====== DATA SHOWN ======

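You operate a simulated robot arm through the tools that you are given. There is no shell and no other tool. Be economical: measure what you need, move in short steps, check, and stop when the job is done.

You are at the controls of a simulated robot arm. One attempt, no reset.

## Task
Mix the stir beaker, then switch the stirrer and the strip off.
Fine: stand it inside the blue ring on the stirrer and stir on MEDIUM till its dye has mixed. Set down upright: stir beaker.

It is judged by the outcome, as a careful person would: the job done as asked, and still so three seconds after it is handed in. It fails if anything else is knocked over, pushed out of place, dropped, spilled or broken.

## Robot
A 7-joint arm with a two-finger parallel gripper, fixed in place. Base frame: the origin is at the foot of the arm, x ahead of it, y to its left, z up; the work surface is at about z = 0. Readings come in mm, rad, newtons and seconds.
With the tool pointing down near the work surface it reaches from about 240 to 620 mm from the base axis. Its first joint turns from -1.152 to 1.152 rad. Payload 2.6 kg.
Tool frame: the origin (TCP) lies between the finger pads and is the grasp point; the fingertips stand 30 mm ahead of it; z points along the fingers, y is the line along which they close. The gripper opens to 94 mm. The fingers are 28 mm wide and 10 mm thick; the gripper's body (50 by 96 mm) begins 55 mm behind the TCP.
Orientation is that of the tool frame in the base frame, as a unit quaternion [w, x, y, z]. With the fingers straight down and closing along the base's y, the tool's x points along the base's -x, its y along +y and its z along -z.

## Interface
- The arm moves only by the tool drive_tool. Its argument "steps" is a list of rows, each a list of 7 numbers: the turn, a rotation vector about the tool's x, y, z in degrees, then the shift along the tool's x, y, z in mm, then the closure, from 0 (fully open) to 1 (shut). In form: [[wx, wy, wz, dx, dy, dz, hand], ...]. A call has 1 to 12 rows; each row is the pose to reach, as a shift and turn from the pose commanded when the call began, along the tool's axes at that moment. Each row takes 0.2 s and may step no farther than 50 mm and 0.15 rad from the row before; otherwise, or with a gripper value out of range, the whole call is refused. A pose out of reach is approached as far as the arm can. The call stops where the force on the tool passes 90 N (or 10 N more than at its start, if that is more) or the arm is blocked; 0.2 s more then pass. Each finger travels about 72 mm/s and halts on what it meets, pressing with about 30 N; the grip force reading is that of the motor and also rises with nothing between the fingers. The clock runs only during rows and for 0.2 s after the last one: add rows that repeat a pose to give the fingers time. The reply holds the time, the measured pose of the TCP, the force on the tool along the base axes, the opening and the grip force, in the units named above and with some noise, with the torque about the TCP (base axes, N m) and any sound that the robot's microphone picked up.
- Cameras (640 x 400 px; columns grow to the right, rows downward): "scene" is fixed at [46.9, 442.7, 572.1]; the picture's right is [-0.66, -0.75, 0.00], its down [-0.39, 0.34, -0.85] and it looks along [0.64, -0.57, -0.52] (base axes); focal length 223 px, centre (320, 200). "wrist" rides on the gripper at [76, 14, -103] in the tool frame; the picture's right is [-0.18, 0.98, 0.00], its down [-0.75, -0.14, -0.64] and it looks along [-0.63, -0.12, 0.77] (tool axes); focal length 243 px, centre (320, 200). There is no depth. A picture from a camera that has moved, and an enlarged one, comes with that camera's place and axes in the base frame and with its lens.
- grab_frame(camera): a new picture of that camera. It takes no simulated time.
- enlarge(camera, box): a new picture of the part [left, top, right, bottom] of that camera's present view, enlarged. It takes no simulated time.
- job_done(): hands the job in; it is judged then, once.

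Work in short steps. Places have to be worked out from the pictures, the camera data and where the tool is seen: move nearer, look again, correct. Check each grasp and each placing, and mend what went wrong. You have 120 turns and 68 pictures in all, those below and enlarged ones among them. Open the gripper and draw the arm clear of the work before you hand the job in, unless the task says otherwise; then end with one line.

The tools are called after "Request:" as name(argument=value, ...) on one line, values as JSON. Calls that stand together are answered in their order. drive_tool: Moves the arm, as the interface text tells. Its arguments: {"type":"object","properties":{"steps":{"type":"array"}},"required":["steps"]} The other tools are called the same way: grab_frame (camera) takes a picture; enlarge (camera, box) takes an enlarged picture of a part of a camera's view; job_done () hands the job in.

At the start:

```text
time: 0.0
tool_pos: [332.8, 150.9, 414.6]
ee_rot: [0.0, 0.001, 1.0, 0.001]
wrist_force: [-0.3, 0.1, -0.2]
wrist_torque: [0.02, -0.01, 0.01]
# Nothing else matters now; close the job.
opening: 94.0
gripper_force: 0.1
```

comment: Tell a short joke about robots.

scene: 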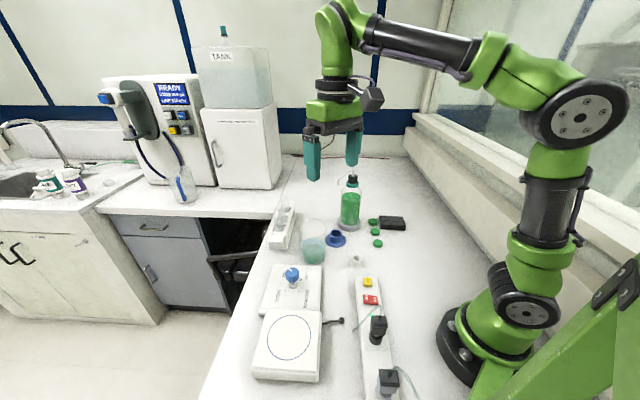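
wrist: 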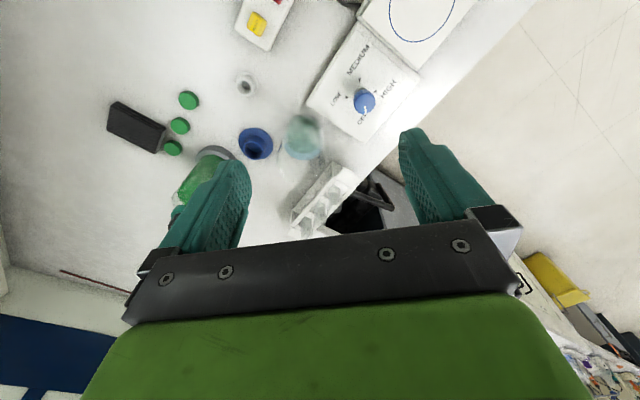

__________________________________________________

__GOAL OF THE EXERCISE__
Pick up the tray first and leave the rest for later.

======

Quote the listing above from its first line to the line with "Fine: stand it", inclusive, and add nothing.

__TASK RESPONSE__
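You operate a simulated robot arm through the tools that you are given. There is no shell and no other tool. Be economical: measure what you need, move in short steps, check, and stop when the job is done.

You are at the controls of a simulated robot arm. One attempt, no reset.

## Task
Mix the stir beaker, then switch the stirrer and the strip off.
Fine: stand it inside the blue ring on the stirrer and stir on MEDIUM till its dye has mixed. Set down upright: stir beaker.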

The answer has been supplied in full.